Tax lawyers share the tax field with Certified Public Accountants (“CPAs”). Federal law authorizes both lawyers and CPAs to represent clients before the IRS.[5] Both practice before the IRS, and both are regulated by the Secretary of the Treasury.[6] Further, so long as they pass an examination, Rule 200(a)(3) of the United State Tax Court Rules of Practice authorizes CPAs to represent clients before the Tax Court.

Grace v. Allen

407 S.W.2d 321 (Tex. Civ. App. 1966)

BATEMAN, Justice. This is a suit to recover the value of accountants' services performed. The appellees, residents of New York, rendered the services in New York to the appellants, who were then residents of New York but who subsequently moved to Dallas, Texas, where they were sued. Appellants pled, Inter alia, that appellees were not entitled to recover because their alleged services constituted the unauthorized practice of law. The jury fixed the value of the services at $8,400 and found that appellees were also entitled to a reasonable attorney's fee in the sum of $4,200. The trial court rendered judgment for appellees for the total of $12,600, and appellants appeal on two points of error.

The first of these is that the court erred in holding as a matter of law that the services rendered by appellees did not constitute the practice of law. Appellants assert that under the circumstances New York law should control in the determination of that question. Appellees contend that their services in question did not constitute the practice of law, even under the New York law, and that in any event such services were within the purview of the federal law and Treasury Department regulations; that although not members of the Bar, they were licensed to practice before the Treasury Department, that everything they did was pursuant to and in accordance with that license, and that if their services were proscribed under New York law they were fully authorized by the federal law and Treasury regulations and, therefore, lawful. The defense in question was on motion kept from the jury, and the court resolved it in favor of appellees as a matter of law.

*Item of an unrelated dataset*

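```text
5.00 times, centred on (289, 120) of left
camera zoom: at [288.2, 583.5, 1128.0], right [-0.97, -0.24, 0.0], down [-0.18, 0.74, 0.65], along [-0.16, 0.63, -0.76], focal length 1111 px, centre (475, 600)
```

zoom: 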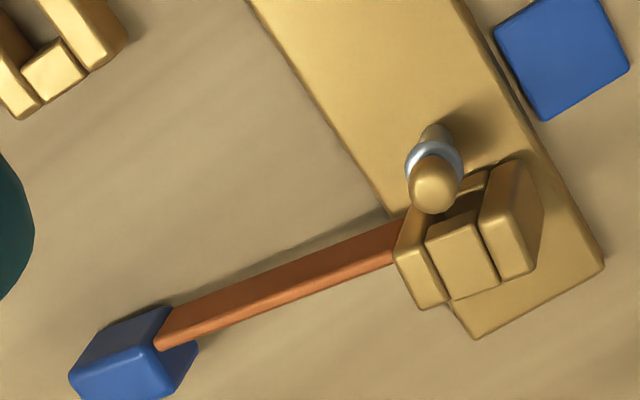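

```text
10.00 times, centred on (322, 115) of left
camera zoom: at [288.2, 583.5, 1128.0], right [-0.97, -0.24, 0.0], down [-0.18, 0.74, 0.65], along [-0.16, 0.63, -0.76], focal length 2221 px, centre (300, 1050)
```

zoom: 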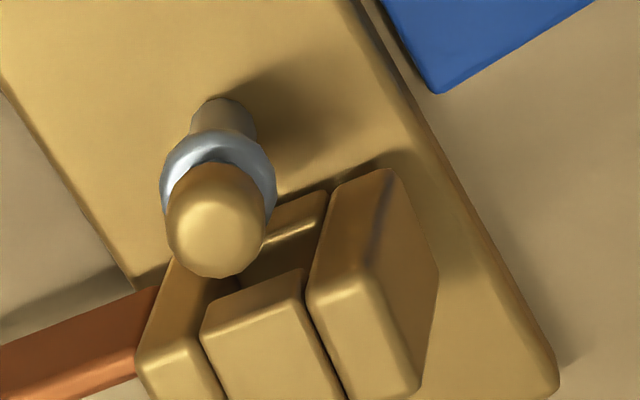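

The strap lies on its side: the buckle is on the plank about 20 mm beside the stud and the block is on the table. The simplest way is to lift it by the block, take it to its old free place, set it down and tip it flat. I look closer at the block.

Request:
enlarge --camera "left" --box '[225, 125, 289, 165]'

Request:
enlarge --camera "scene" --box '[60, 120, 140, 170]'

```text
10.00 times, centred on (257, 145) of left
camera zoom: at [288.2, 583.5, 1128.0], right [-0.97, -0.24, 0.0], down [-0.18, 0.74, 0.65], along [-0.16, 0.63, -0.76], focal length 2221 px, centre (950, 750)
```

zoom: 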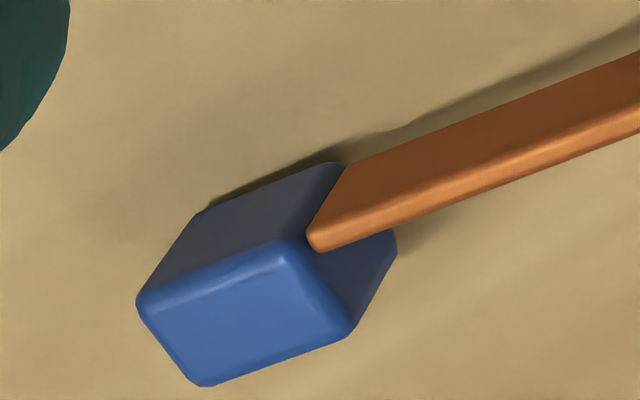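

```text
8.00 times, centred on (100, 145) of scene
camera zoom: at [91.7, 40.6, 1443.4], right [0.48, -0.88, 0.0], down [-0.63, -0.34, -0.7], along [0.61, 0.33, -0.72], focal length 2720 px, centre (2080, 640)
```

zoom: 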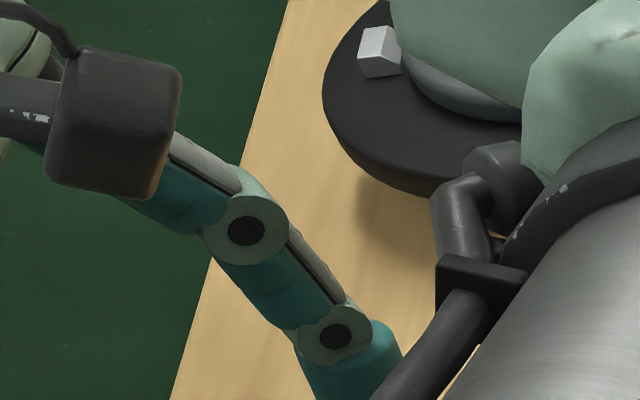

There is no substantial dispute as to the facts. Appellees were both licensed public accountants, one of them being certified, and both were admitted to practice before the Treasury Department, although neither of them was a lawyer. Both of them had been employed by the Internal Revenue Service for a number of years before entering private practice. Although the appellees had not prepared the appellants' income tax returns for the years 1955, 1956, 1957 and 1958, when the Internal Revenue Service assessed additional taxes for those years they were employed to work with appellants' attorneys in New York City in the preparation and presentation of a protest of such assessment. They did so, and it is these services which appellants say constituted the unauthorized practice of law, pointing out that one of the appellees testified that ‘complicated issues' were involved, that the protest cited numerous cases as authority for the position they were taking, some of which cases had been discussed with the lawyers but some of which had been found as a result of research by the appellee Brown. Appellees had prepared in their office several Forms 872, ‘Consent to Extension of the Statute of Limitations,’ also memoranda used and presented in various conferences, with representatives of the Internal Revenue Service. Appellees conferred frequently with appellants' attorneys and kept them advised by telephone and mail as to audits by the Internal Revenue Service and the preparation of the protest. The attorneys participated and cooperated in the preparation of the protest and in conferences with the Internal Revenue Service examining agent and conference coordinator. Appellees also prepared a power of attorney authorizing the attorneys to act for appellees in connection with audits of appellants' tax returns. Appellants employed appellees to prepare and file their Federal and New York State income tax returns for 1960 and their declarations of estimated income tax (Federal and State) for 1961; also to maintain appellants' proper books and records therefor.

To support their position that under New York law the work done by appellees constituted unauthorized law practice, appellants rely wholly on the case of In the Matter of New York County Lawyers Association (Bernard Bercu, Respondent), 273 App. Div. 524, 78 N.Y.S.2d 209, 9 A.L.R.2d 787. In that case the Association sought to punish Bercu, an accountant, for contempt and to enjoin him from practicing law. It was shown that Croft Steel Products, Inc. had sought and obtained his advice in connection with its liability for certain New York City taxes and Federal income taxes. Bercu was not the auditor for the company, nor did he prepare its tax returns or do any work of any kind on its books; all he did was render a written opinion on the legal question of tax liability. He admitted that this was not an isolated instance of its kind and that he often gave advice of the same character without examining books or preparing tax returns. The court pointed out that the decision was made difficult because of the overlapping of law and accounting, that an accountant must be familiar to a considerable extent with tax law and must employ his knowledge of the law in his accounting practice, and that a tax lawyer must have an understanding of accounting. The court recognized that an accountant employed to keep a taxpayer's books or prepare his tax return would be expected and permitted to answer legal questions arising out of and incidental to the accounting work. The court also recognized that the matter of taxation, ‘which permeates almost every phase of modern life, is so inextricably interwoven with nearly every branch of law that one could hardly pick any tax problem and say this is a question of pure taxation or pure tax law wholly unconnected with other legal principles, incidents or ramifications.’ Recognizing the necessity of drawing a line of demarcation between the work of the tax lawyer and that of the tax accountant, the court said, ‘the point at which it must be drawn, at very least, is where the accountant or non-lawyer undertakes to pass upon a legal question apart from the regular pursuit of his calling.’ Since Bercu's advice concerning the law was not incidental to any accounting work done by him for Croft Steel Products, Inc., it was held that he was unlawfully practicing law.